> **QUOTED PASSAGE**
*-*-*

Invasive Species of Asian Mussels Turns Parasites into Hosts

European Bitterling

European Bitterling

In a new study published today in the journal Biology Letters, researchers have found an invasive species of mussels that has caused a complete ecological role reversal, turning a host into a parasite and vice versa.

The scientists were focused on ecosystems involving the European bitterling (Rhodeus amarus), a small, pale-silver freshwater fish that lays its eggs in the gills of mussels. The mussels release the larvae into the water, where they colonize and develop into fish. Both the bitterling, most of which are found in East Asia, but there’s one species in Europe, and the mussels they colonize have evolved mechanisms to resist each other.

Anodonta woodiana Chinese mussels

Martin Reichard, an evolutionary biologist at the Institute of Vertebrate Biology in Brno, Czech Republic, and his colleagues have studied the European bitterlings for years. A few years ago, the scientists began working on a Polish site that had been invaded by a species of Chinese mussels (Anodonta woodiana), which is from the same family as the native mussels.
Small Bitterling PairUsually, the European bitterling has the advantage, however, at the Polish site, A. woodiana ejected the bitterling eggs laid in them, effectively annulling their reproductive output. The bitterlings would then always choose to lay their eggs in the native species of mussels, not A. woodiana.

*-*-*

> **SOURCE EXCERPT**
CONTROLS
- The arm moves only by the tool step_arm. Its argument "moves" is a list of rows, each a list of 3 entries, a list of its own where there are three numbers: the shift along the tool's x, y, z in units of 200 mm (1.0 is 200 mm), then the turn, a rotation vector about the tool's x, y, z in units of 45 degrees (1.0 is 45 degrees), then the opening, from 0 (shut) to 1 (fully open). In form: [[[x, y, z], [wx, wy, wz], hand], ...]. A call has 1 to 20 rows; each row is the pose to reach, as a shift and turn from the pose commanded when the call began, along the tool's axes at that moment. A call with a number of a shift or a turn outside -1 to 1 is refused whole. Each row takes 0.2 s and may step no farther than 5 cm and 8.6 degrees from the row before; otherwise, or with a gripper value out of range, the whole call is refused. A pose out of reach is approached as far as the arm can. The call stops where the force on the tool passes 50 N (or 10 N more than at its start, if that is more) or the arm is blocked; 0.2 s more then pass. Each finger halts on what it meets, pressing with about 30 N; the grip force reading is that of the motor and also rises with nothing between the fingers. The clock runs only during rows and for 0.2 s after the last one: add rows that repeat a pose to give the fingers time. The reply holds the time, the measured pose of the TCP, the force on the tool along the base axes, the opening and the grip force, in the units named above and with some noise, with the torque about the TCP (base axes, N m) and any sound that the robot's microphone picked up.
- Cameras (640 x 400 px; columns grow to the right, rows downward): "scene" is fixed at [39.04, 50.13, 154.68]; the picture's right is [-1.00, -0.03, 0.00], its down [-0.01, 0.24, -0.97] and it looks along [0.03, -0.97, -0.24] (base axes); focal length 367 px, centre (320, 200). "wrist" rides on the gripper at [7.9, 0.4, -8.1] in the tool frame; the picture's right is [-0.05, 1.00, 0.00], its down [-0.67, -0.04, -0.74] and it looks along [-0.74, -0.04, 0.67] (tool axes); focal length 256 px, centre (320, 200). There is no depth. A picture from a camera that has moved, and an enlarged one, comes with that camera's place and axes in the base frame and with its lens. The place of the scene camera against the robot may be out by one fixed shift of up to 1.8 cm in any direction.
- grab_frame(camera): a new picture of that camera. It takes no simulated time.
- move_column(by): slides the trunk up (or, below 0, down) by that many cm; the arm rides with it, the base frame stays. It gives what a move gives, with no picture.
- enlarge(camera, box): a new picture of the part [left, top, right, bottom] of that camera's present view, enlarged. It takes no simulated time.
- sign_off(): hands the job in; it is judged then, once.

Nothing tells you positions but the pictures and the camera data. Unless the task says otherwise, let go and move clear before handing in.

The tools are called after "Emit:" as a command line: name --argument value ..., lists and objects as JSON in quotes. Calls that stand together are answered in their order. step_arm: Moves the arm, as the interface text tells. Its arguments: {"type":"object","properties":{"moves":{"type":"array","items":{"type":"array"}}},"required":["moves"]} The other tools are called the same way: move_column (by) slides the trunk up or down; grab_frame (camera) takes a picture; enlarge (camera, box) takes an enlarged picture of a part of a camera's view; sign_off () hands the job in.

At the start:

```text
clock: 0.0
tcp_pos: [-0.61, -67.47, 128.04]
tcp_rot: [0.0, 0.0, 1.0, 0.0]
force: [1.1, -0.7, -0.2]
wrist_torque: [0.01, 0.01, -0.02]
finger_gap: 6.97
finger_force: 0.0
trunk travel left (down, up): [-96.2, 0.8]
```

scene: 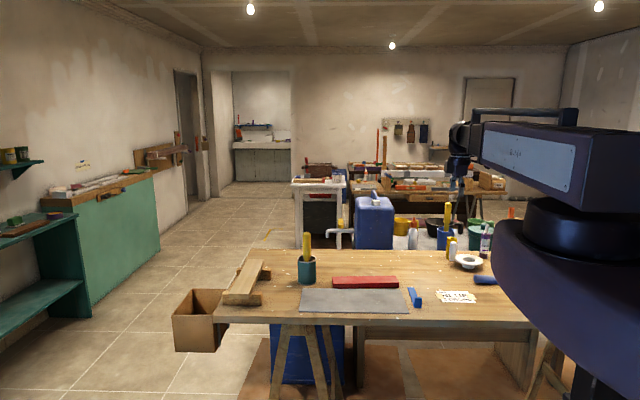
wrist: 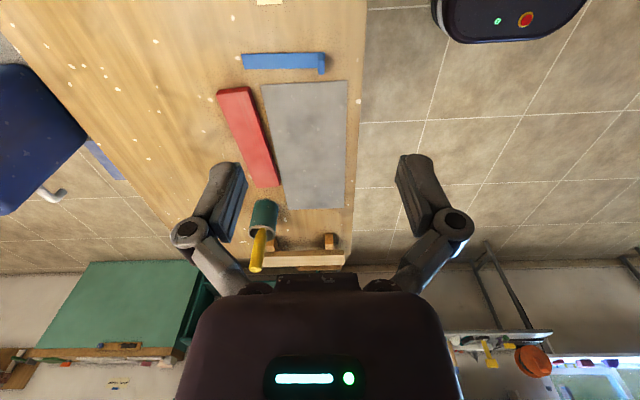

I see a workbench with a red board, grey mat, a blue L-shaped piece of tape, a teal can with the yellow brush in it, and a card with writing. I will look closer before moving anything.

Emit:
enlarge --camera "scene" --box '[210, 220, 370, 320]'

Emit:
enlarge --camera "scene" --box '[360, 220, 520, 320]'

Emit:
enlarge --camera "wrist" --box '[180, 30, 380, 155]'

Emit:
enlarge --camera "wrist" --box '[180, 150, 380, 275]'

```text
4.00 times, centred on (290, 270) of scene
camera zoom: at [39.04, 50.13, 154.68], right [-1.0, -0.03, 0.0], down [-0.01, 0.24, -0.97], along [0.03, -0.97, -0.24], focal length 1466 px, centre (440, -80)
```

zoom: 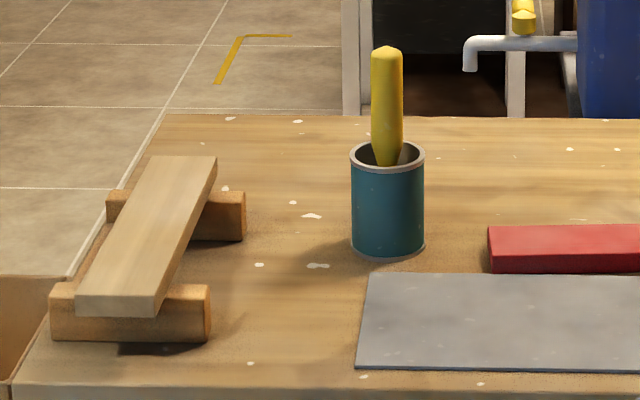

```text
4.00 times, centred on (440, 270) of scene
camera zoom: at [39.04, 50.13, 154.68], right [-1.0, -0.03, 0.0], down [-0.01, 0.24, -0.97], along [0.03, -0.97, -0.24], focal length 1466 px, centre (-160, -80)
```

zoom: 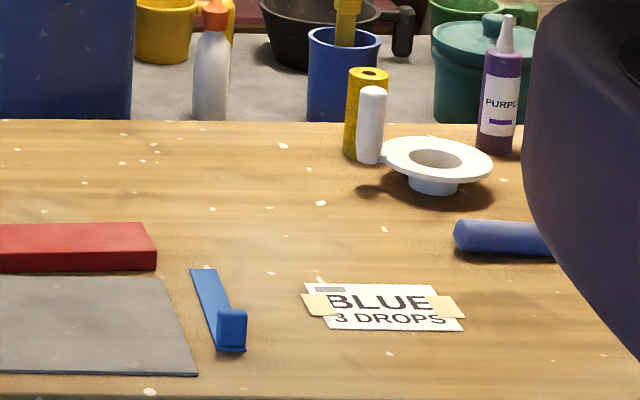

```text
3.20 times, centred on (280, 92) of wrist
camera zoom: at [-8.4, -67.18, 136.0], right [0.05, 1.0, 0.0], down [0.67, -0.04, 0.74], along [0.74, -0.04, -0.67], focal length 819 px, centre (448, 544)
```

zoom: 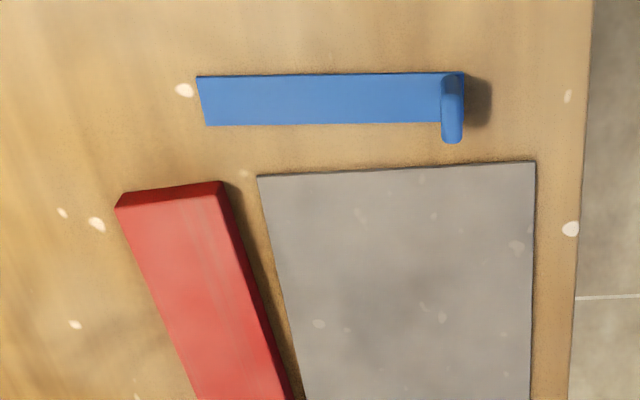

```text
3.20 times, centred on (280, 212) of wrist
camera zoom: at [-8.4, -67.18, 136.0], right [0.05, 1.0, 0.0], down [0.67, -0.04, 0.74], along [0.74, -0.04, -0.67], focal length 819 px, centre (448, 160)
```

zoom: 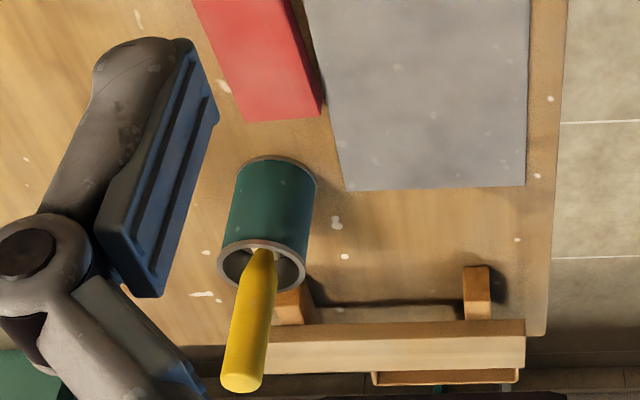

*-*-*

> **REQUIRED TASKS**
(a) Transcribe word for word the lines from the one holding "- enlarge(camera, box): a" through the one holding "- sign_off(): hands". Include both, and add nothing. Give them as a Markdown table with the columns No. and Line: a running number and the line, blank lines left out.
(b) I need the quoted passage continued from the place where it stops.

> **TASK-BY-TASK ANSWERS**
(a)
| No. | Line |
|---|---|
| 1 | - enlarge(camera, box): a new picture of the part [left, top, right, bottom] of that camera's present view, enlarged. It takes no simulated time. |
| 2 | - sign_off(): hands the job in; it is judged then, once. |

(b)
The invasive A. woodiana species was able to reverse the host-parasite relationship completely. This might suggest that the mussel species are in different stages of their co-evolution with fish.

A. woodiana is proliferating across the globe, thanks to its larvae hitching rides on aquacultured fish. It’s not yet known if this will have negative impacts on the ecosystems it invades, however the researchers state that A. woodiana won’t wreak havoc on the scale of the zebra mussel (Dreissena polymorpha) and quagga mussel (Dreissena rostriformis bugensis), which have invaded the Great Lakes in the past three decades, disrupting food webs, damaging infrastructure and fouling native mussel populations.

Reference: “An invasive species reverses the roles in a host–parasite relationship between bitterling fish and unionid mussels” by Martin Reichard, Milan Vrtílek, Karel Douda and Carl Smith, 15 February 2012, Biology Letters.